Stop Worrying. It’s Going To Be Ok.

How are Chapter 7 and Chapter 13 different?

On Behalf of | Aug 26, 2020 | Chapter 13, Chapter 7

If you find yourself without a job due to the recent economic downturn and consequently facing serious financial difficulties, you may have begun thinking about filing bankruptcy. However, you likely have numerous questions about the types of bankruptcy relief available and which type best addresses your needs. 

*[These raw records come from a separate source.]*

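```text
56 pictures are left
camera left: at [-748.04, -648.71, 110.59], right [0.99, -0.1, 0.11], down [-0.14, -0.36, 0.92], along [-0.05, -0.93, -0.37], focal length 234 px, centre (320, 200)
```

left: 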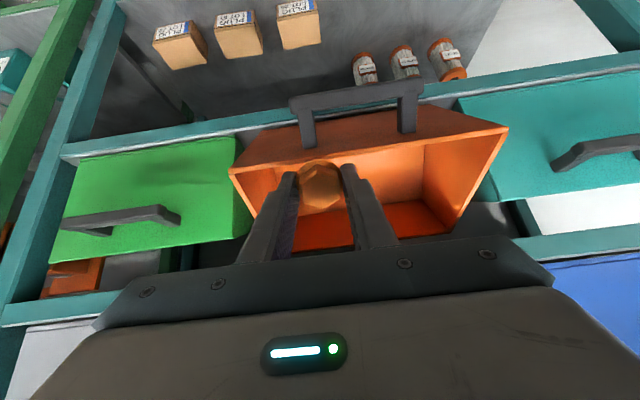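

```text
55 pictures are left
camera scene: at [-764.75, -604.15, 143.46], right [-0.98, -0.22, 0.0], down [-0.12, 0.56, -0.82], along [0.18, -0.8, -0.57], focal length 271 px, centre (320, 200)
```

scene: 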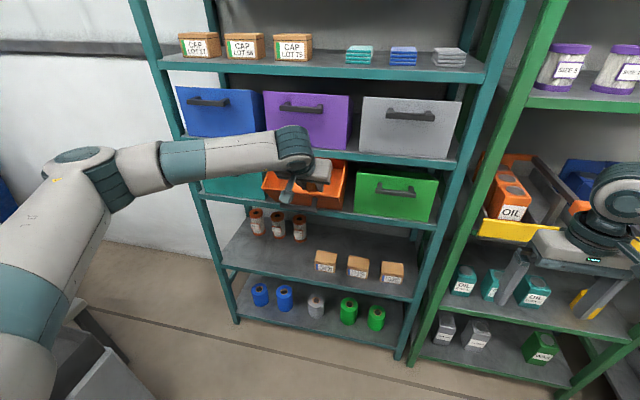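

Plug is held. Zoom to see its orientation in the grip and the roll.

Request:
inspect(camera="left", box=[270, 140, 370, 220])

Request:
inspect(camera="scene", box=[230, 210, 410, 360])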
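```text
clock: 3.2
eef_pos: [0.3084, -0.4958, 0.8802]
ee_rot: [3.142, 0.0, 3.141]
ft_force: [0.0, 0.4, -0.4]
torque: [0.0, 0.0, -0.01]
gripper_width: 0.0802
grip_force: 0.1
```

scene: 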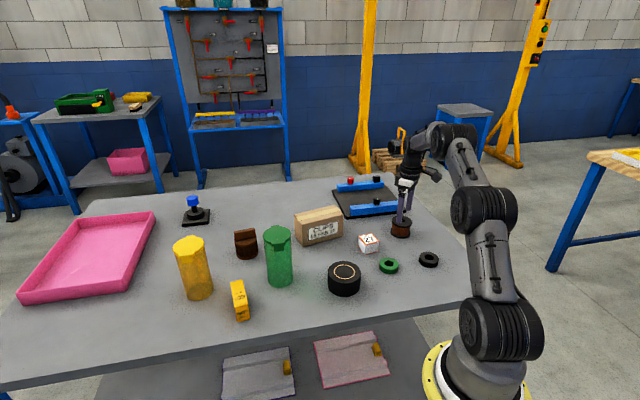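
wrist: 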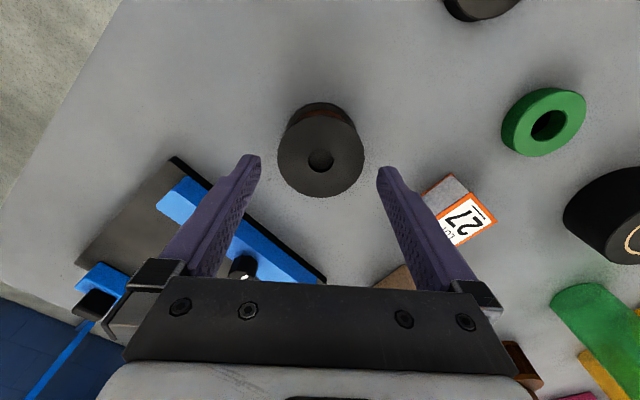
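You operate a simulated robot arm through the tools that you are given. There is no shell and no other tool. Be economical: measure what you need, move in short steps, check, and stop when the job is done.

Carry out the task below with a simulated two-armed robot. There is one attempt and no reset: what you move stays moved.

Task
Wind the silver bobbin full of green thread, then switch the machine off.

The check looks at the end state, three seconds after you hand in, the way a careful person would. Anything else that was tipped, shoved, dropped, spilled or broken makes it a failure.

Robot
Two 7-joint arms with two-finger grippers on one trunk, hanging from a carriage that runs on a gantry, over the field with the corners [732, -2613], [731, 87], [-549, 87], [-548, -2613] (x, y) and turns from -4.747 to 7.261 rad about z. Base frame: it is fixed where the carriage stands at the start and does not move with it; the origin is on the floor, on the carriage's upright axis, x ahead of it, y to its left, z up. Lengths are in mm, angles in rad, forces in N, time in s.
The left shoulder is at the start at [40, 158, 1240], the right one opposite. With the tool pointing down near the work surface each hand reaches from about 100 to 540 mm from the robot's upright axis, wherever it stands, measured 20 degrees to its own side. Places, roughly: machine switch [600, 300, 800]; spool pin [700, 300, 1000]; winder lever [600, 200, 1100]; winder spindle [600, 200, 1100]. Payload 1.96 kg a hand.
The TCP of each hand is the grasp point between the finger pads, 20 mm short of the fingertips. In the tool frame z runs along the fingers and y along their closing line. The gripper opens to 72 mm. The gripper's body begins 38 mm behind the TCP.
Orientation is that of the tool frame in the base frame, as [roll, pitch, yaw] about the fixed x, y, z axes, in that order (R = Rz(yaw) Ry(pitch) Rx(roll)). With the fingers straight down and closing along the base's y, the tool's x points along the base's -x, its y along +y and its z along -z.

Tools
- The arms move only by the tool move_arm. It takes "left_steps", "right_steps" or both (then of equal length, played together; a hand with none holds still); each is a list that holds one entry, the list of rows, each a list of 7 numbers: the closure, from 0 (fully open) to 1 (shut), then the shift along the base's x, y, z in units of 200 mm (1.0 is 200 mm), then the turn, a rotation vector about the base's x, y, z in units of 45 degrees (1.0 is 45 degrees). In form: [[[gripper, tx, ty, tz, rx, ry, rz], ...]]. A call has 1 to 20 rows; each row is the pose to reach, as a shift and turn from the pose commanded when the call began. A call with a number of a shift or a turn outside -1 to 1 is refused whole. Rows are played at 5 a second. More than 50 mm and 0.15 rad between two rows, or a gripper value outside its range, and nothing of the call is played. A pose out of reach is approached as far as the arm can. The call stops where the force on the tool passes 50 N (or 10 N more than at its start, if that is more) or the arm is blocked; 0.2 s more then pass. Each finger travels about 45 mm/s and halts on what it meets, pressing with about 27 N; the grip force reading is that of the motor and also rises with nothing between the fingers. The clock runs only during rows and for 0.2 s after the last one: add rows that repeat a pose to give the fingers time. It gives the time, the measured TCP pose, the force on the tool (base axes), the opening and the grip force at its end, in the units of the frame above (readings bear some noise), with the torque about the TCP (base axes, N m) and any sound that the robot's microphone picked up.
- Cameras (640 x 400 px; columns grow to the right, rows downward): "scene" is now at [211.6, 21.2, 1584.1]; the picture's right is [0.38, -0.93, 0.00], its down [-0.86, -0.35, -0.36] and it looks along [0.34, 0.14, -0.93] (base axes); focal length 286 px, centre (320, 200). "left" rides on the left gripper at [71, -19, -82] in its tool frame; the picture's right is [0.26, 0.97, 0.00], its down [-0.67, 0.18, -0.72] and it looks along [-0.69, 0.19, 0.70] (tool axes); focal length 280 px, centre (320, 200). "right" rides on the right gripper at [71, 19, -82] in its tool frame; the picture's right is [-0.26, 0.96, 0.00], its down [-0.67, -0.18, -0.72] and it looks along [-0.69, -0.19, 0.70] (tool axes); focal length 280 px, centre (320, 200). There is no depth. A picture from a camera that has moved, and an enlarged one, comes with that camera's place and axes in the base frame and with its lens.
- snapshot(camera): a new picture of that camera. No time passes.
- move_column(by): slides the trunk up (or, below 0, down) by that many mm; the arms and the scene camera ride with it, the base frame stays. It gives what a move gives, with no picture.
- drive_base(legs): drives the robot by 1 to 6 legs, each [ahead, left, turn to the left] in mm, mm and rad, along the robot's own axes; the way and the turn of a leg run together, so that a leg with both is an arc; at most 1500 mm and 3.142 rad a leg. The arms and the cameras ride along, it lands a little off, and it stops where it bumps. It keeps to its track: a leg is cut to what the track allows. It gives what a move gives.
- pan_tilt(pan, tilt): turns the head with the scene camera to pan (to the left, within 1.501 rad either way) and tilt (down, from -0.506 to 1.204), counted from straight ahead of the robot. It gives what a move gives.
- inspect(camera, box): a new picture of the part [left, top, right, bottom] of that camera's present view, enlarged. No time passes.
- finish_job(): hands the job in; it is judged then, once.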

As FindLaw explains, Chapter 7, a straight liquidation procedure, accounts for 71% of all individual bankruptcies. Chapter 13, a reorganization procedure, accounts for the other 29%. Both types give you an automatic stay period during which your creditors cannot harass you for debt collection. 

Chapter 7 Fundamentals

You must meet strict income guidelines in order to file Chapter 7. On the other hand, Chapter 7 generally takes only about six months to complete. At its end, the court discharges virtually all of your consumer debts, including the following: 

  • Credit card debts 
  • Medical bills 
  • Debts currently with collection agencies 
  • Past due utility bills 

If saving your home from foreclosure or your vehicles from repossession represents your main concern, you likely will want to file Chapter 13 instead. While Chapter 7 can forestall foreclosures and repossessions, it seldom can stop them. 

Chapter 13 fundamentals

Chapter 13 gives you the opportunity to meet with your creditors and renegotiate the debts you owe them. You then work with your attorney and possibly the bankruptcy trustee to devise a plan whereby you pay off, or at least stay current with, your secured creditors. 

Once the bankruptcy judge approves your plan, he or she then grants you three or five years in which to make monthly payments to the trustee who, in turn, distributes the money to your creditors mentioned in your plan in the amounts specified therein. At the end of your Chapter 13 bankruptcy period, the judge discharges any debts not covered by your plan.